I've always had a lot to say. I've always been a communicator, I like to talk. My husband always says that he knows there is something wrong when I'm not talking.
I'm not talking right now. I just can't. I'm not texting you, I'm not messaging you on Facebook, and I am not calling anyone but my Dad.
I just can't.
My heart is broken, it's in millions of little pieces and I'm lying to you when I am saying I am doing ok, that I'm fine. That laughter, those smiles, all lies.
I was blessed by God to have my grandfather in my life. He was an angel, made of pure gold, and I honestly don't know how I will ever get along without him.
I picked up the phone today, and I nearly rang him. I wanted to ask him a question about growing carrots. I completely forgot he was dead.
He's dead. Actually gone from my life. I'll never hear him say I love you again. I'll never hear him chuckle, or say "cheerio" as he leaves, ever again.
It's breaking my heart.
So don't expect me to call, don't expect a text. I won't be emailing you or messaging you on Facebook.

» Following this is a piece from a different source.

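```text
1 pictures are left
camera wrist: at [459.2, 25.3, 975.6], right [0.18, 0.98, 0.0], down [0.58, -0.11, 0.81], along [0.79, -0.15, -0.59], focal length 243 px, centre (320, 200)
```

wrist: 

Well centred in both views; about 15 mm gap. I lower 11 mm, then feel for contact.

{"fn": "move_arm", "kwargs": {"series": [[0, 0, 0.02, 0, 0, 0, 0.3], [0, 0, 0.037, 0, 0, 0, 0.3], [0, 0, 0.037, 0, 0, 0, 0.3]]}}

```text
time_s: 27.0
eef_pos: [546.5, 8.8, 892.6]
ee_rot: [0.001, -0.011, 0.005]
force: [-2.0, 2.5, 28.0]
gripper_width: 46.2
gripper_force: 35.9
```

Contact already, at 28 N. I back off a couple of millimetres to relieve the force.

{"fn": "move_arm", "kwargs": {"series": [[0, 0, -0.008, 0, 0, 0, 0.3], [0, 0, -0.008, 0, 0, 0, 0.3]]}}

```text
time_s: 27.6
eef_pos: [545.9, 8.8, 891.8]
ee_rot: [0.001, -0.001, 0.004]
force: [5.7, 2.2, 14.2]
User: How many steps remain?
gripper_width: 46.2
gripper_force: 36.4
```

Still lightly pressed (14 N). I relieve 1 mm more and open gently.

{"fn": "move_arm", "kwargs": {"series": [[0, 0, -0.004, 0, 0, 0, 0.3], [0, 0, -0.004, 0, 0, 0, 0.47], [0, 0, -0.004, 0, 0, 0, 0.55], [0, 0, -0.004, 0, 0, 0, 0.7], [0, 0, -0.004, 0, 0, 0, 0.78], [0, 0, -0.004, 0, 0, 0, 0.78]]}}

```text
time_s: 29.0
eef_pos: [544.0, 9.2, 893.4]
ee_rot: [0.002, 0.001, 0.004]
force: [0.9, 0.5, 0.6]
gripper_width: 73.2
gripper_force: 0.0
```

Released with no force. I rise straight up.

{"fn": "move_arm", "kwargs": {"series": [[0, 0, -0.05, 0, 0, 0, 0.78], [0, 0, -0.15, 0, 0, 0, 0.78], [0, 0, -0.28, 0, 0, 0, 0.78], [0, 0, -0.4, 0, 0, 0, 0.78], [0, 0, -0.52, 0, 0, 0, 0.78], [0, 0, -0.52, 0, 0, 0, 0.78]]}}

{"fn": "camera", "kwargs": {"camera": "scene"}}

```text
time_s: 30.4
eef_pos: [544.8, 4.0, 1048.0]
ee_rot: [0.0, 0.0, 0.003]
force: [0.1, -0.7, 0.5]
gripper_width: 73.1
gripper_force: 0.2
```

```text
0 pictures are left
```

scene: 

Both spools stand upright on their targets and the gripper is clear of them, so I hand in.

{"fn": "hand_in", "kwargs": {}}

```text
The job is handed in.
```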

But it doesn't mean I need you any less. I need you to talk to me, I need you to ask me to tell you about him, about our time together. Just because I can't get the words out on my own, doesn't mean you can't coax them out.
I miss my Grandad, but I am grateful he passed on his infinite knowledge to my Dad. He answered the carrot question. If I grow it them in 100% manure, they won't grow as well as in a mix of top soil and manure. Lol. :)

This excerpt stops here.